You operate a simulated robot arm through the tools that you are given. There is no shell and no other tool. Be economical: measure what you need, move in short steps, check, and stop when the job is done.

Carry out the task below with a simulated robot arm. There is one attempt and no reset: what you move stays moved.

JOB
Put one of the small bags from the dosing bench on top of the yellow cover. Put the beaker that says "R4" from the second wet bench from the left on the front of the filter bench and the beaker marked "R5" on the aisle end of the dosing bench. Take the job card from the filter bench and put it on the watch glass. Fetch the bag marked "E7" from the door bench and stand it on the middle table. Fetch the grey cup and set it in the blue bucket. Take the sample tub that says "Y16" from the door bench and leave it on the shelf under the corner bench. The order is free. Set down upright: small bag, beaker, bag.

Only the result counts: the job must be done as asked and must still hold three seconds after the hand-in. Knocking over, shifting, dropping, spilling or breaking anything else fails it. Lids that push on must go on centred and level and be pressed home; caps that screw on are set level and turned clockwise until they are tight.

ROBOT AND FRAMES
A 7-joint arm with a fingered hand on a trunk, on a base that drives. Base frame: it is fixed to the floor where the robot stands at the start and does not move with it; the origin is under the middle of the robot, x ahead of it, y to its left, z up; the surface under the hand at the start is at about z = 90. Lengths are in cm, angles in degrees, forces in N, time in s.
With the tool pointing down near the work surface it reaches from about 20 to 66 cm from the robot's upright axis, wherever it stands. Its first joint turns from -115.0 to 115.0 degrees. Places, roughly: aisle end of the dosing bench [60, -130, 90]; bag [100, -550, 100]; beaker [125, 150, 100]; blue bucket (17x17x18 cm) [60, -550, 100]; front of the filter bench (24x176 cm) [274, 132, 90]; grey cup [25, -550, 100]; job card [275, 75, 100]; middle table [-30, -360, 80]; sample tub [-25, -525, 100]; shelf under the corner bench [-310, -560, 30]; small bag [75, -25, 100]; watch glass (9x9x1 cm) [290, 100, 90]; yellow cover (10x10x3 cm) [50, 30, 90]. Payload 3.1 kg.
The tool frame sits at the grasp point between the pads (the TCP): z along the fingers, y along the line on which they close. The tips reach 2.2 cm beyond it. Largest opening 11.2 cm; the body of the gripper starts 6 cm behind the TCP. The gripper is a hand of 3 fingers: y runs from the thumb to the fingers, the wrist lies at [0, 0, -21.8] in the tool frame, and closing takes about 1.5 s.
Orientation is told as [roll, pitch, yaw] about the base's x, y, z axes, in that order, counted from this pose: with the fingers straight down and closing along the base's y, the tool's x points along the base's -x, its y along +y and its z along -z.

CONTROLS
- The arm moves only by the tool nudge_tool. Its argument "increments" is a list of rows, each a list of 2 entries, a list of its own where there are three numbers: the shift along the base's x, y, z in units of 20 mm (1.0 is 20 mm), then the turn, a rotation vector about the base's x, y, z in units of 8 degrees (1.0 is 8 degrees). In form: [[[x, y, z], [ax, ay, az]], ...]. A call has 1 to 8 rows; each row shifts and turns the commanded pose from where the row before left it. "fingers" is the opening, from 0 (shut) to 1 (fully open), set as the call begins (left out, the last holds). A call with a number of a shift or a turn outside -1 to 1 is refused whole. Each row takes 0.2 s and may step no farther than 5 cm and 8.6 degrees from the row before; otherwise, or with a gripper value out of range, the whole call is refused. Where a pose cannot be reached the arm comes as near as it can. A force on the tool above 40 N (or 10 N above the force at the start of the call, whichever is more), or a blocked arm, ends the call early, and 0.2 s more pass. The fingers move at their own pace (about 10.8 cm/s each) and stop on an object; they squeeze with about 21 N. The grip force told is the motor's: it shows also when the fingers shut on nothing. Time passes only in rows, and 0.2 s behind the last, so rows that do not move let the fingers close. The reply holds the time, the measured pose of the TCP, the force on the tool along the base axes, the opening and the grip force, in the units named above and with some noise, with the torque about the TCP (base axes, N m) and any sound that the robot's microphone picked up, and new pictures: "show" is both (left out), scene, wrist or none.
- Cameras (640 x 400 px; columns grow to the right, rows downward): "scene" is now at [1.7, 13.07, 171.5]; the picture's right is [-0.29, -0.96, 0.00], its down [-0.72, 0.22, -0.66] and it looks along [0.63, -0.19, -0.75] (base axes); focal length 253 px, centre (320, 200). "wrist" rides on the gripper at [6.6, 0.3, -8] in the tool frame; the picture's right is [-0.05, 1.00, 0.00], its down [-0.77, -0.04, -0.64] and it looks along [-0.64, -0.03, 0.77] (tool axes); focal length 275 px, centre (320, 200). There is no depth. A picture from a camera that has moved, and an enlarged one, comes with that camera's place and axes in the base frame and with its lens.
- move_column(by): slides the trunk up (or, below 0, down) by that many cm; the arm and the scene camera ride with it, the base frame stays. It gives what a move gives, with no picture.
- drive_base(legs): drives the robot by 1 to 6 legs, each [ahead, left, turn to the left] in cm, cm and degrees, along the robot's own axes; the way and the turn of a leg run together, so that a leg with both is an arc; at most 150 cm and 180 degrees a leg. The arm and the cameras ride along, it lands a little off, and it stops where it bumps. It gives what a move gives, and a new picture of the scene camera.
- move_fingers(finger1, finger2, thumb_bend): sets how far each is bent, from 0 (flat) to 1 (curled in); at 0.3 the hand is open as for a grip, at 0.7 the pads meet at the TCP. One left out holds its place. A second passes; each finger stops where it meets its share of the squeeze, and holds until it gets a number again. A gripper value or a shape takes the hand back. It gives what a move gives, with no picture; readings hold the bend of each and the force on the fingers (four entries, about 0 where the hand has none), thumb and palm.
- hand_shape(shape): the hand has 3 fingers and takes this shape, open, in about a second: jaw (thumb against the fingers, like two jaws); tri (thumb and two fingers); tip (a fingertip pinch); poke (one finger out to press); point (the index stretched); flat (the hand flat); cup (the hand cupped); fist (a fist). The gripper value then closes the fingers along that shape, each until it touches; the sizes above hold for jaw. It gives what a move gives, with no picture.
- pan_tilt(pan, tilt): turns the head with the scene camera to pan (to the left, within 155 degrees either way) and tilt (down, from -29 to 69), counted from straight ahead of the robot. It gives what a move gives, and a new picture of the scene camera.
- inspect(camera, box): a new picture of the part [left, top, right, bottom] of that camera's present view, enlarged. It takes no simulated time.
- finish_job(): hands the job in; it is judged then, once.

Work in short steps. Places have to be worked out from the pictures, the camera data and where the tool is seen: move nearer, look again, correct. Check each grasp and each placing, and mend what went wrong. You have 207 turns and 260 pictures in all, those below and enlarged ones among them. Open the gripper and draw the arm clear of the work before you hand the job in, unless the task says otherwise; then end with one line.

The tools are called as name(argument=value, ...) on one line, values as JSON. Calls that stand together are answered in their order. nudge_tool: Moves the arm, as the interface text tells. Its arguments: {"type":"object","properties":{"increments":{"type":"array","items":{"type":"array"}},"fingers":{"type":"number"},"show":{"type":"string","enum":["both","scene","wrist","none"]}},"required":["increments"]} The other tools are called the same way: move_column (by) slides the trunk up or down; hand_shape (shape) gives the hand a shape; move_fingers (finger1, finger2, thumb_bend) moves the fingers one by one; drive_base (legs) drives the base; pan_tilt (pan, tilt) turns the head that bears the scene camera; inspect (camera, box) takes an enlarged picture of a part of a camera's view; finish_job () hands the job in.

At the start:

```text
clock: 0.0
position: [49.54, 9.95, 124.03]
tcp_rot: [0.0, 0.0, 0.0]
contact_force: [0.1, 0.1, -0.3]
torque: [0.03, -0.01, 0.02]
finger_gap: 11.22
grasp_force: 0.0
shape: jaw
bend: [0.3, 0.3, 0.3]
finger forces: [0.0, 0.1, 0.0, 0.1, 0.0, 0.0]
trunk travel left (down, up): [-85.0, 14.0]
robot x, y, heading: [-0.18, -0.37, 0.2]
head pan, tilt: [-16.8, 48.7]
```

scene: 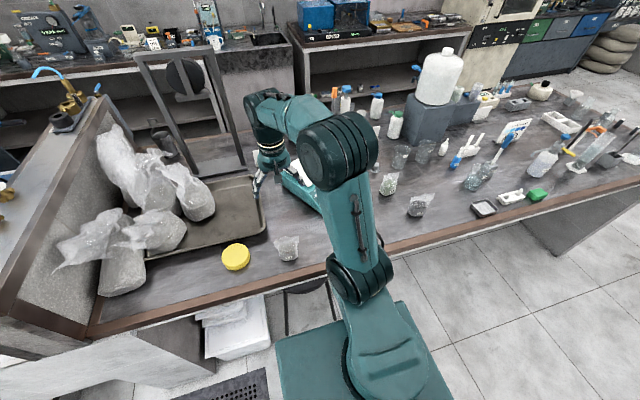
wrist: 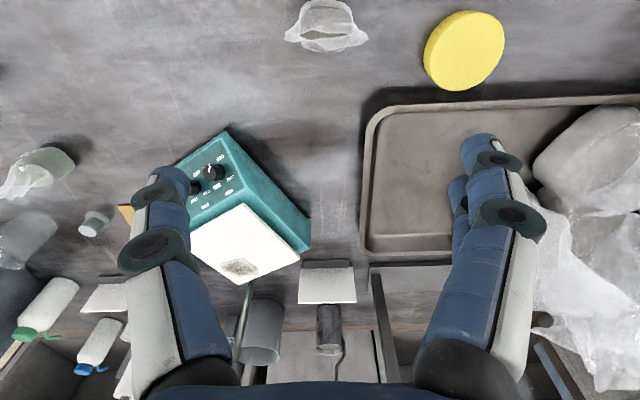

--------

- _Short task_
Return each line from the material above exactly, but not the pictures. Use JSON: a list with one string for each line that is not empty.

- _Exercise answer_
[
  "You operate a simulated robot arm through the tools that you are given. There is no shell and no other tool. Be economical: measure what you need, move in short steps, check, and stop when the job is done.",
  "Carry out the task below with a simulated robot arm. There is one attempt and no reset: what you move stays moved.",
  "JOB",
  "Put one of the small bags from the dosing bench on top of the yellow cover. Put the beaker that says \"R4\" from the second wet bench from the left on the front of the filter bench and the beaker marked \"R5\" on the aisle end of the dosing bench. Take the job card from the filter bench and put it on the watch glass. Fetch the bag marked \"E7\" from the door bench and stand it on the middle table. Fetch the grey cup and set it in the blue bucket. Take the sample tub that says \"Y16\" from the door bench and leave it on the shelf under the corner bench. The order is free. Set down upright: small bag, beaker, bag.",
  "Only the result counts: the job must be done as asked and must still hold three seconds after the hand-in. Knocking over, shifting, dropping, spilling or breaking anything else fails it. Lids that push on must go on centred and level and be pressed home; caps that screw on are set level and turned clockwise until they are tight.",
  "ROBOT AND FRAMES",
  "A 7-joint arm with a fingered hand on a trunk, on a base that drives. Base frame: it is fixed to the floor where the robot stands at the start and does not move with it; the origin is under the middle of the robot, x ahead of it, y to its left, z up; the surface under the hand at the start is at about z = 90. Lengths are in cm, angles in degrees, forces in N, time in s.",
  "With the tool pointing down near the work surface it reaches from about 20 to 66 cm from the robot's upright axis, wherever it stands. Its first joint turns from -115.0 to 115.0 degrees. Places, roughly: aisle end of the dosing bench [60, -130, 90]; bag [100, -550, 100]; beaker [125, 150, 100]; blue bucket (17x17x18 cm) [60, -550, 100]; front of the filter bench (24x176 cm) [274, 132, 90]; grey cup [25, -550, 100]; job card [275, 75, 100]; middle table [-30, -360, 80]; sample tub [-25, -525, 100]; shelf under the corner bench [-310, -560, 30]; small bag [75, -25, 100]; watch glass (9x9x1 cm) [290, 100, 90]; yellow cover (10x10x3 cm) [50, 30, 90]. Payload 3.1 kg.",
  "The tool frame sits at the grasp point between the pads (the TCP): z along the fingers, y along the line on which they close. The tips reach 2.2 cm beyond it. Largest opening 11.2 cm; the body of the gripper starts 6 cm behind the TCP. The gripper is a hand of 3 fingers: y runs from the thumb to the fingers, the wrist lies at [0, 0, -21.8] in the tool frame, and closing takes about 1.5 s.",
  "Orientation is told as [roll, pitch, yaw] about the base's x, y, z axes, in that order, counted from this pose: with the fingers straight down and closing along the base's y, the tool's x points along the base's -x, its y along +y and its z along -z.",
  "CONTROLS",
  "- The arm moves only by the tool nudge_tool. Its argument \"increments\" is a list of rows, each a list of 2 entries, a list of its own where there are three numbers: the shift along the base's x, y, z in units of 20 mm (1.0 is 20 mm), then the turn, a rotation vector about the base's x, y, z in units of 8 degrees (1.0 is 8 degrees). In form: [[[x, y, z], [ax, ay, az]], ...]. A call has 1 to 8 rows; each row shifts and turns the commanded pose from where the row before left it. \"fingers\" is the opening, from 0 (shut) to 1 (fully open), set as the call begins (left out, the last holds). A call with a number of a shift or a turn outside -1 to 1 is refused whole. Each row takes 0.2 s and may step no farther than 5 cm and 8.6 degrees from the row before; otherwise, or with a gripper value out of range, the whole call is refused. Where a pose cannot be reached the arm comes as near as it can. A force on the tool above 40 N (or 10 N above the force at the start of the call, whichever is more), or a blocked arm, ends the call early, and 0.2 s more pass. The fingers move at their own pace (about 10.8 cm/s each) and stop on an object; they squeeze with about 21 N. The grip force told is the motor's: it shows also when the fingers shut on nothing. Time passes only in rows, and 0.2 s behind the last, so rows that do not move let the fingers close. The reply holds the time, the measured pose of the TCP, the force on the tool along the base axes, the opening and the grip force, in the units named above and with some noise, with the torque about the TCP (base axes, N m) and any sound that the robot's microphone picked up, and new pictures: \"show\" is both (left out), scene, wrist or none.",
  "- Cameras (640 x 400 px; columns grow to the right, rows downward): \"scene\" is now at [1.7, 13.07, 171.5]; the picture's right is [-0.29, -0.96, 0.00], its down [-0.72, 0.22, -0.66] and it looks along [0.63, -0.19, -0.75] (base axes); focal length 253 px, centre (320, 200). \"wrist\" rides on the gripper at [6.6, 0.3, -8] in the tool frame; the picture's right is [-0.05, 1.00, 0.00], its down [-0.77, -0.04, -0.64] and it looks along [-0.64, -0.03, 0.77] (tool axes); focal length 275 px, centre (320, 200). There is no depth. A picture from a camera that has moved, and an enlarged one, comes with that camera's place and axes in the base frame and with its lens.",
  "- move_column(by): slides the trunk up (or, below 0, down) by that many cm; the arm and the scene camera ride with it, the base frame stays. It gives what a move gives, with no picture.",
  "- drive_base(legs): drives the robot by 1 to 6 legs, each [ahead, left, turn to the left] in cm, cm and degrees, along the robot's own axes; the way and the turn of a leg run together, so that a leg with both is an arc; at most 150 cm and 180 degrees a leg. The arm and the cameras ride along, it lands a little off, and it stops where it bumps. It gives what a move gives, and a new picture of the scene camera.",
  "- move_fingers(finger1, finger2, thumb_bend): sets how far each is bent, from 0 (flat) to 1 (curled in); at 0.3 the hand is open as for a grip, at 0.7 the pads meet at the TCP. One left out holds its place. A second passes; each finger stops where it meets its share of the squeeze, and holds until it gets a number again. A gripper value or a shape takes the hand back. It gives what a move gives, with no picture; readings hold the bend of each and the force on the fingers (four entries, about 0 where the hand has none), thumb and palm.",
  "- hand_shape(shape): the hand has 3 fingers and takes this shape, open, in about a second: jaw (thumb against the fingers, like two jaws); tri (thumb and two fingers); tip (a fingertip pinch); poke (one finger out to press); point (the index stretched); flat (the hand flat); cup (the hand cupped); fist (a fist). The gripper value then closes the fingers along that shape, each until it touches; the sizes above hold for jaw. It gives what a move gives, with no picture.",
  "- pan_tilt(pan, tilt): turns the head with the scene camera to pan (to the left, within 155 degrees either way) and tilt (down, from -29 to 69), counted from straight ahead of the robot. It gives what a move gives, and a new picture of the scene camera.",
  "- inspect(camera, box): a new picture of the part [left, top, right, bottom] of that camera's present view, enlarged. It takes no simulated time.",
  "- finish_job(): hands the job in; it is judged then, once.",
  "Work in short steps. Places have to be worked out from the pictures, the camera data and where the tool is seen: move nearer, look again, correct. Check each grasp and each placing, and mend what went wrong. You have 207 turns and 260 pictures in all, those below and enlarged ones among them. Open the gripper and draw the arm clear of the work before you hand the job in, unless the task says otherwise; then end with one line.",
  "The tools are called as name(argument=value, ...) on one line, values as JSON. Calls that stand together are answered in their order. nudge_tool: Moves the arm, as the interface text tells. Its arguments: {\"type\":\"object\",\"properties\":{\"increments\":{\"type\":\"array\",\"items\":{\"type\":\"array\"}},\"fingers\":{\"type\":\"number\"},\"show\":{\"type\":\"string\",\"enum\":[\"both\",\"scene\",\"wrist\",\"none\"]}},\"required\":[\"increments\"]} The other tools are called the same way: move_column (by) slides the trunk up or down; hand_shape (shape) gives the hand a shape; move_fingers (finger1, finger2, thumb_bend) moves the fingers one by one; drive_base (legs) drives the base; pan_tilt (pan, tilt) turns the head that bears the scene camera; inspect (camera, box) takes an enlarged picture of a part of a camera's view; finish_job () hands the job in.",
  "At the start:",
  "```text",
  "clock: 0.0",
  "position: [49.54, 9.95, 124.03]",
  "tcp_rot: [0.0, 0.0, 0.0]",
  "contact_force: [0.1, 0.1, -0.3]",
  "torque: [0.03, -0.01, 0.02]",
  "finger_gap: 11.22",
  "grasp_force: 0.0",
  "shape: jaw",
  "bend: [0.3, 0.3, 0.3]",
  "finger forces: [0.0, 0.1, 0.0, 0.1, 0.0, 0.0]",
  "trunk travel left (down, up): [-85.0, 14.0]",
  "robot x, y, heading: [-0.18, -0.37, 0.2]",
  "head pan, tilt: [-16.8, 48.7]",
  "```",
  "scene: ",
  "wrist: "
]